>>

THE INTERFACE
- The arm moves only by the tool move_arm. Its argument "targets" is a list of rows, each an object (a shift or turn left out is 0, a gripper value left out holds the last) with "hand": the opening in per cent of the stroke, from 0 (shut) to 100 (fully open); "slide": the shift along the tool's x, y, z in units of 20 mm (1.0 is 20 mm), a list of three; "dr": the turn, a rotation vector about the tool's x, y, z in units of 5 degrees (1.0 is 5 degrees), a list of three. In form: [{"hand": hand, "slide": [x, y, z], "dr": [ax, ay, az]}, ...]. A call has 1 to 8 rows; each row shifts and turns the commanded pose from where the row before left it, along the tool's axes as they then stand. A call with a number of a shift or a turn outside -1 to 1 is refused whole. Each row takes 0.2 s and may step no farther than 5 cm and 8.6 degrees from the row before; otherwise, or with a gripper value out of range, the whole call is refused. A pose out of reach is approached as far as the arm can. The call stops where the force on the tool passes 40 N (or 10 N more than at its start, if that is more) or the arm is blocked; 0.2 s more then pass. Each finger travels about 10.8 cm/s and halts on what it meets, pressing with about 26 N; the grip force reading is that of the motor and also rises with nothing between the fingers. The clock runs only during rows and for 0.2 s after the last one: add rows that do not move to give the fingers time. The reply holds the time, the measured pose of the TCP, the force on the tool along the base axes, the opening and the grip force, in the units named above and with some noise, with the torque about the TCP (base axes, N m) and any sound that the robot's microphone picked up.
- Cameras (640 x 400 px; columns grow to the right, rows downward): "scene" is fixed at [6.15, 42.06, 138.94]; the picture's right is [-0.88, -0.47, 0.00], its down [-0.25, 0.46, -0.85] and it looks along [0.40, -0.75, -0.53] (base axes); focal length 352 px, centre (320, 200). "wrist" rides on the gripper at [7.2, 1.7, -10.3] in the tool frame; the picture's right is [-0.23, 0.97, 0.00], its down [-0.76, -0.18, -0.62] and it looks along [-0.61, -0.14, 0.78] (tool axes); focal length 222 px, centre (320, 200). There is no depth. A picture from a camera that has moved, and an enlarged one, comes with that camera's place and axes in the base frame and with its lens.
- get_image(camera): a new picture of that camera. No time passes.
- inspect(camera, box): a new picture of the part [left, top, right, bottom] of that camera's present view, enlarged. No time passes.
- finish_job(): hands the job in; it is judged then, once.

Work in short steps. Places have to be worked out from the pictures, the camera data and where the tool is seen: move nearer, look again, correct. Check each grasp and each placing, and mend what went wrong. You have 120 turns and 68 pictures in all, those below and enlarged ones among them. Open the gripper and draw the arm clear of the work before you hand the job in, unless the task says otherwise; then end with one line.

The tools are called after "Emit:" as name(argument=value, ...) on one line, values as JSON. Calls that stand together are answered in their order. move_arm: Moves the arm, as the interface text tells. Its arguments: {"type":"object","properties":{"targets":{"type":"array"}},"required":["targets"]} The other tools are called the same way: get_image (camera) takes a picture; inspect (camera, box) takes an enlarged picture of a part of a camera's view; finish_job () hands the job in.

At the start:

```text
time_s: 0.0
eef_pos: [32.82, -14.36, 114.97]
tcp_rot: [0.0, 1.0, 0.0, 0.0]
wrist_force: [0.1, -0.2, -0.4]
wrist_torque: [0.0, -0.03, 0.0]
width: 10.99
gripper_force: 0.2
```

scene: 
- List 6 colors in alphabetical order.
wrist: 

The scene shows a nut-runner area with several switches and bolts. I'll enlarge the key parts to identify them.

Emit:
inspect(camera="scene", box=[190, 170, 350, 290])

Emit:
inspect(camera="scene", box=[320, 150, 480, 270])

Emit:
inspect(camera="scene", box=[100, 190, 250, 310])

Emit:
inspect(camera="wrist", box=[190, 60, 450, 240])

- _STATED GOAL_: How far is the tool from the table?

<<

Copy out all lines where the word "order" appears.

- _CORRECT RESPONSE_:
The tools are called after "Emit:" as name(argument=value, ...) on one line, values as JSON. Calls that stand together are answered in their order. move_arm: Moves the arm, as the interface text tells. Its arguments: {"type":"object","properties":{"targets":{"type":"array"}},"required":["targets"]} The other tools are called the same way: get_image (camera) takes a picture; inspect (camera, box) takes an enlarged picture of a part of a camera's view; finish_job () hands the job in.
- List 6 colors in alphabetical order.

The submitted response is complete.